What you need to do: In this exercise, return the whole listing exactly, excluding any images.

Stored data:
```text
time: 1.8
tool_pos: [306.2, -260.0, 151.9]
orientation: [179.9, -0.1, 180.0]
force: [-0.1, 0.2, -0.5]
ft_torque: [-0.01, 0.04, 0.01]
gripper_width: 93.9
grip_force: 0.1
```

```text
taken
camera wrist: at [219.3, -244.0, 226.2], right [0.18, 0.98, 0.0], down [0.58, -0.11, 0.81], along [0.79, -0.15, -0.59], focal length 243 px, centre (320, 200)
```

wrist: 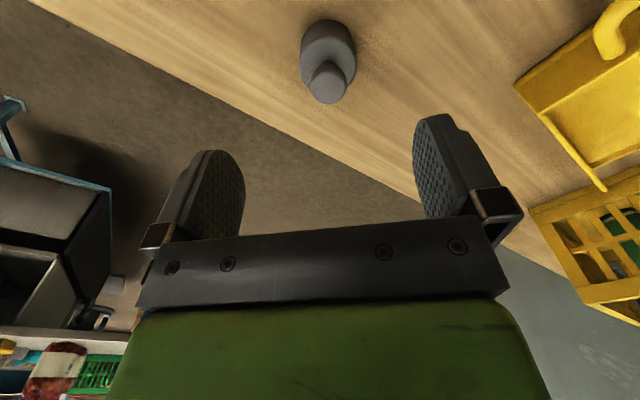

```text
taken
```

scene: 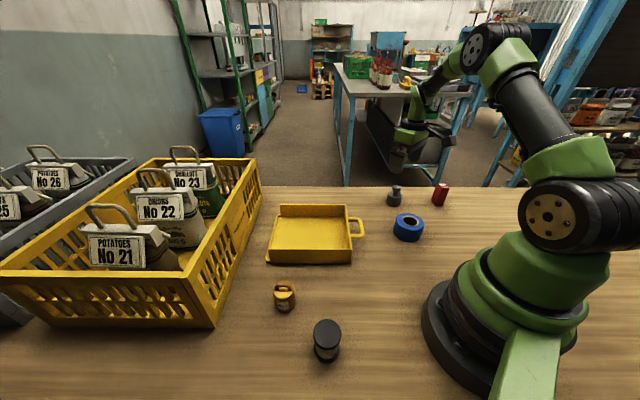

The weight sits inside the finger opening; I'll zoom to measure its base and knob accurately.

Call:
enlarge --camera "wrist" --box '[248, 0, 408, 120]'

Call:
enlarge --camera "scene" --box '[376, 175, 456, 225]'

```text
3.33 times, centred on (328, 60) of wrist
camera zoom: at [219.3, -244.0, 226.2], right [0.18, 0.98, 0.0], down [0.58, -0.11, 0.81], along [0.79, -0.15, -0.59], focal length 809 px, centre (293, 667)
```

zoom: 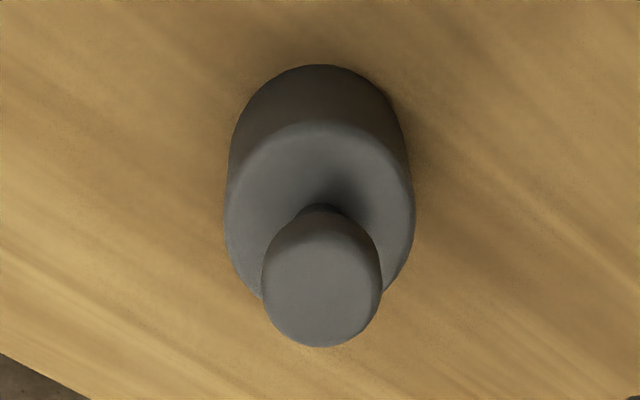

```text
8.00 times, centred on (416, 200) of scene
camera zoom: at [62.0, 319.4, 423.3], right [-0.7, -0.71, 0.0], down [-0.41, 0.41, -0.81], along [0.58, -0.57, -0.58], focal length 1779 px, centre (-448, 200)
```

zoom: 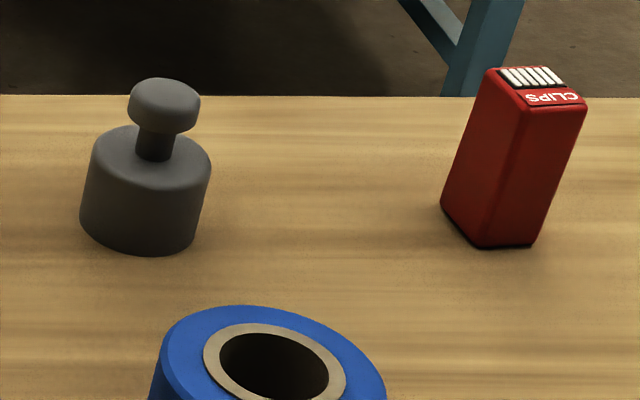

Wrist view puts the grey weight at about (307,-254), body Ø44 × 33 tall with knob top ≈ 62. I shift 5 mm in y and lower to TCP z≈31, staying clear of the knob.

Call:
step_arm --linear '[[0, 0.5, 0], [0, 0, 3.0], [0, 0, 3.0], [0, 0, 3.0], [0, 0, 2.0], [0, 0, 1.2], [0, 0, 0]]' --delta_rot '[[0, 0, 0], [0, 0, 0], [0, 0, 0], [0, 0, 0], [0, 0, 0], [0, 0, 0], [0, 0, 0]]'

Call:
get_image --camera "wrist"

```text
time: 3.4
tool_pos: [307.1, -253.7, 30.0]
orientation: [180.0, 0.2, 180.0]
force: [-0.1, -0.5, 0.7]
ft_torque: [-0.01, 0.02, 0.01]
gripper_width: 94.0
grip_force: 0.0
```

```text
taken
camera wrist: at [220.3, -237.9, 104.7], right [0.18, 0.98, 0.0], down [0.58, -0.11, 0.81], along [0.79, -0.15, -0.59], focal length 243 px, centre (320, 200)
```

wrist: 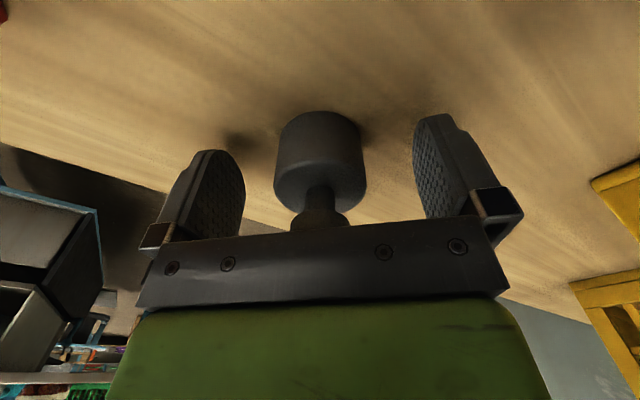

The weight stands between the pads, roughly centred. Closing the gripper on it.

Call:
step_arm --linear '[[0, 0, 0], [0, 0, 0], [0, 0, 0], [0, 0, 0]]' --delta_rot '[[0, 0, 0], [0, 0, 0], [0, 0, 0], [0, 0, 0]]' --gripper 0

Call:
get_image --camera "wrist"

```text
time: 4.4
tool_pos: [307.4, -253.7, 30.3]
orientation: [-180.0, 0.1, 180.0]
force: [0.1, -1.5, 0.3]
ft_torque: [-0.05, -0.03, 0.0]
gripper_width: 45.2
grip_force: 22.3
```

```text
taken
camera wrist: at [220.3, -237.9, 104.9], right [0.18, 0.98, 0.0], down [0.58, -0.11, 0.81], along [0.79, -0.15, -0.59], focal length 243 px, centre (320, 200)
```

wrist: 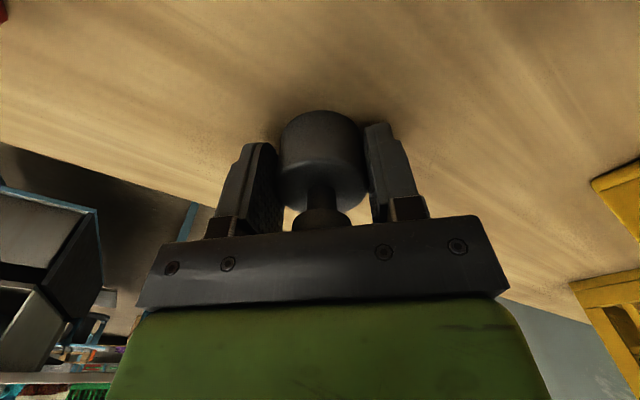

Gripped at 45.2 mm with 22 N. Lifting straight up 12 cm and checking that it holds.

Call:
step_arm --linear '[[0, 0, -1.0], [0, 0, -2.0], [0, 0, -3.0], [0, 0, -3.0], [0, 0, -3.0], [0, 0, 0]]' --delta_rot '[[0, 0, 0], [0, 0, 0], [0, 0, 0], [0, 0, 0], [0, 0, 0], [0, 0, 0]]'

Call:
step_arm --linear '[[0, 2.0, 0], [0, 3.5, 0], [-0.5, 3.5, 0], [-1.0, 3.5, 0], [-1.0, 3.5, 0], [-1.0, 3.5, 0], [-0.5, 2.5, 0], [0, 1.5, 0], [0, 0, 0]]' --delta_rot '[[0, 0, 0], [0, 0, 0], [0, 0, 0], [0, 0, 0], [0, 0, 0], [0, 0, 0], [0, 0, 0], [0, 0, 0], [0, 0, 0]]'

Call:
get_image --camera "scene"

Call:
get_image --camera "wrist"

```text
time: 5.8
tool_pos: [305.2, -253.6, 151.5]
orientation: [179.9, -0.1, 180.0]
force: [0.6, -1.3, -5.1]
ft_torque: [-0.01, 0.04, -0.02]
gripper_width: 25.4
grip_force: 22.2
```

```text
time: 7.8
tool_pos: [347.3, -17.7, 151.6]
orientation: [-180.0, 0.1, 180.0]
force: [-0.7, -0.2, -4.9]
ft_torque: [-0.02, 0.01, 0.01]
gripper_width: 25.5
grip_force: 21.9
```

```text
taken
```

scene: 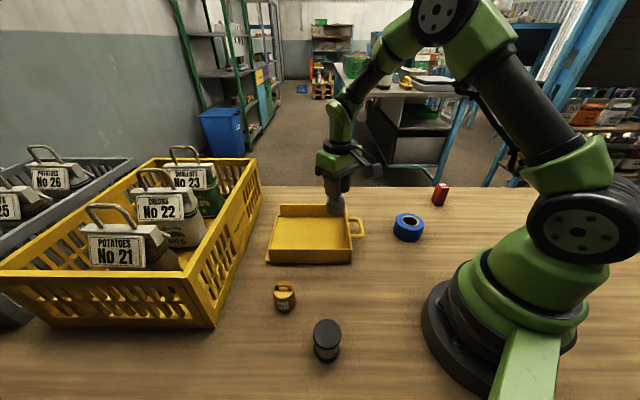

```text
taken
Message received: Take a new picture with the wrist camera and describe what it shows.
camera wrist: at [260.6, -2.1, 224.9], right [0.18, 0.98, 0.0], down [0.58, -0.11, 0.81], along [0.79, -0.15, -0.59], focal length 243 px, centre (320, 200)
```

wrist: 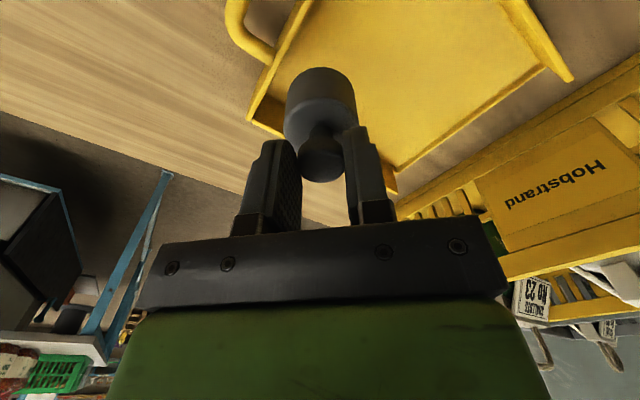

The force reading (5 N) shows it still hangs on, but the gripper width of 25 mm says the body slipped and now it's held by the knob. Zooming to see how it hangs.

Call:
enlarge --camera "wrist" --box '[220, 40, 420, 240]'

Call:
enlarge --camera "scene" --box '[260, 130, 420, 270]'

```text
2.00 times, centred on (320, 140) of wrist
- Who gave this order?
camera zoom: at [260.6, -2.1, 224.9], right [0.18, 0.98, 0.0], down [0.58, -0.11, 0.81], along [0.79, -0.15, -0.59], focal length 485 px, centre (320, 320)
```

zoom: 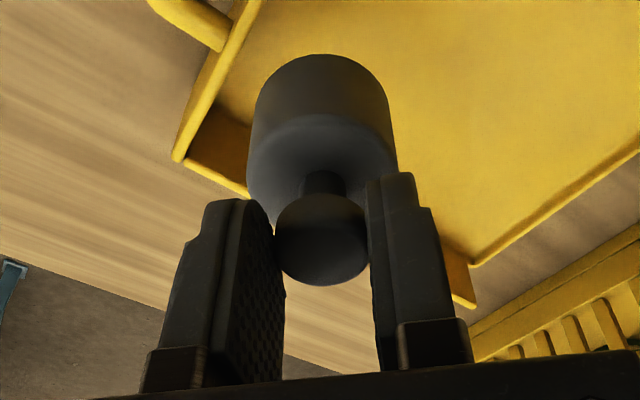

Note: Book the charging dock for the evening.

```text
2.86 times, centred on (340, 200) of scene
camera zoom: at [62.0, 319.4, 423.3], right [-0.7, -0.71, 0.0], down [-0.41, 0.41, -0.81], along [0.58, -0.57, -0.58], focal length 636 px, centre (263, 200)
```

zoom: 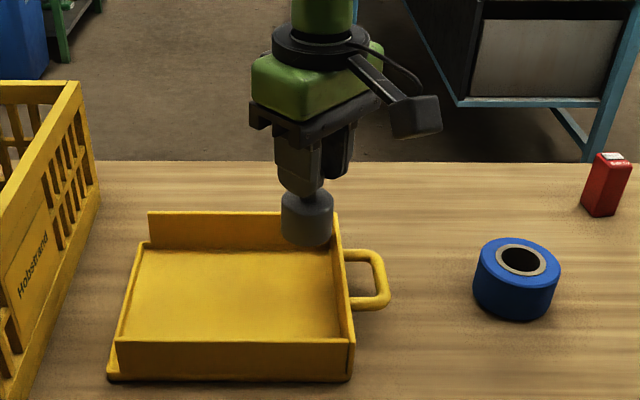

Task output:
```text
time: 1.8
tool_pos: [306.2, -260.0, 151.9]
orientation: [179.9, -0.1, 180.0]
force: [-0.1, 0.2, -0.5]
ft_torque: [-0.01, 0.04, 0.01]
gripper_width: 93.9
grip_force: 0.1
```

```text
taken
camera wrist: at [219.3, -244.0, 226.2], right [0.18, 0.98, 0.0], down [0.58, -0.11, 0.81], along [0.79, -0.15, -0.59], focal length 243 px, centre (320, 200)
```

wrist: 

```text
taken
```

scene: 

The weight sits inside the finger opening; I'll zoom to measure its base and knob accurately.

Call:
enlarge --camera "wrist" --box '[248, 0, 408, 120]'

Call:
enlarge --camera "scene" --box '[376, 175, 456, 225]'

```text
3.33 times, centred on (328, 60) of wrist
camera zoom: at [219.3, -244.0, 226.2], right [0.18, 0.98, 0.0], down [0.58, -0.11, 0.81], along [0.79, -0.15, -0.59], focal length 809 px, centre (293, 667)
```

zoom: 

```text
8.00 times, centred on (416, 200) of scene
camera zoom: at [62.0, 319.4, 423.3], right [-0.7, -0.71, 0.0], down [-0.41, 0.41, -0.81], along [0.58, -0.57, -0.58], focal length 1779 px, centre (-448, 200)
```

zoom: 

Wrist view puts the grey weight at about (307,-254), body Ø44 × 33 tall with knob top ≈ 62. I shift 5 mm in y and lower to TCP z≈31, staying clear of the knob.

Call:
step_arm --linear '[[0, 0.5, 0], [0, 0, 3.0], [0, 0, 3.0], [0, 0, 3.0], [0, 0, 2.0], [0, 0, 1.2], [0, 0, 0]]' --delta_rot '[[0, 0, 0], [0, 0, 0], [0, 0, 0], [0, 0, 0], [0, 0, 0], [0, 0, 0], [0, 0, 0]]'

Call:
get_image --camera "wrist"

```text
time: 3.4
tool_pos: [307.1, -253.7, 30.0]
orientation: [180.0, 0.2, 180.0]
force: [-0.1, -0.5, 0.7]
ft_torque: [-0.01, 0.02, 0.01]
gripper_width: 94.0
grip_force: 0.0
```

```text
taken
camera wrist: at [220.3, -237.9, 104.7], right [0.18, 0.98, 0.0], down [0.58, -0.11, 0.81], along [0.79, -0.15, -0.59], focal length 243 px, centre (320, 200)
```

wrist: 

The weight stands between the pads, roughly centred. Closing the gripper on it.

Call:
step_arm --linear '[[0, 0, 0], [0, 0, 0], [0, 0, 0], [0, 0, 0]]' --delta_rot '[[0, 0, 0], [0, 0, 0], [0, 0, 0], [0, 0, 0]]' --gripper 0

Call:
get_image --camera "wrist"

```text
time: 4.4
tool_pos: [307.4, -253.7, 30.3]
orientation: [-180.0, 0.1, 180.0]
force: [0.1, -1.5, 0.3]
ft_torque: [-0.05, -0.03, 0.0]
gripper_width: 45.2
grip_force: 22.3
```

```text
taken
camera wrist: at [220.3, -237.9, 104.9], right [0.18, 0.98, 0.0], down [0.58, -0.11, 0.81], along [0.79, -0.15, -0.59], focal length 243 px, centre (320, 200)
```

wrist: 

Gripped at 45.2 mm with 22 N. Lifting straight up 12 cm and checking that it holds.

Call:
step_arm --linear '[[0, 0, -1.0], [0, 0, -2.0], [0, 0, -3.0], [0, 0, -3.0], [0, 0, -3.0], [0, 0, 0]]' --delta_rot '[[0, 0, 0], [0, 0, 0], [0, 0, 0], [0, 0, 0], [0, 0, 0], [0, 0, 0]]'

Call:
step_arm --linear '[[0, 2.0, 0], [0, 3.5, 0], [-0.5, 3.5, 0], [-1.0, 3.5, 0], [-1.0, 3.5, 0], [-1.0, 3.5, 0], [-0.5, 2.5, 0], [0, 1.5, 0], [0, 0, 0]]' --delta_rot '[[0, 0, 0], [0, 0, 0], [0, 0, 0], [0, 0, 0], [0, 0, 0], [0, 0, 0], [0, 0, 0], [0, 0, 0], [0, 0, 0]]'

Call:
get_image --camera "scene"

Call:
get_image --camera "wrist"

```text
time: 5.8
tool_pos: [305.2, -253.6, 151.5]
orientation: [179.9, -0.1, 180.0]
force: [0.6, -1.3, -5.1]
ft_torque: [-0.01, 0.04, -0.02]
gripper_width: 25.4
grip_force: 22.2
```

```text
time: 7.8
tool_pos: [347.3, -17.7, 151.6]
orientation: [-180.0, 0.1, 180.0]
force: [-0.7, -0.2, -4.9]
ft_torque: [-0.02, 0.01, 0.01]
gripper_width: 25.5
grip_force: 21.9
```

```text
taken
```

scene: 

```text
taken
Message received: Take a new picture with the wrist camera and describe what it shows.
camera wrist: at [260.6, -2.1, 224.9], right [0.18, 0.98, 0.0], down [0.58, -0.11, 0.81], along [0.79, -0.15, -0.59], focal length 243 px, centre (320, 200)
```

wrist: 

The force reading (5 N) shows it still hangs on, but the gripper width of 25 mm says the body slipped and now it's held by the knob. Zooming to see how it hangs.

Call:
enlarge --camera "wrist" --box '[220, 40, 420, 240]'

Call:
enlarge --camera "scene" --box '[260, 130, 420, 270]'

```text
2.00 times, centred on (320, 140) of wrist
- Who gave this order?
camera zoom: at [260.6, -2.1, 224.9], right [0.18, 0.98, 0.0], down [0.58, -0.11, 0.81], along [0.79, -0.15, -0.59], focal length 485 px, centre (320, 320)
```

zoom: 

Note: Book the charging dock for the evening.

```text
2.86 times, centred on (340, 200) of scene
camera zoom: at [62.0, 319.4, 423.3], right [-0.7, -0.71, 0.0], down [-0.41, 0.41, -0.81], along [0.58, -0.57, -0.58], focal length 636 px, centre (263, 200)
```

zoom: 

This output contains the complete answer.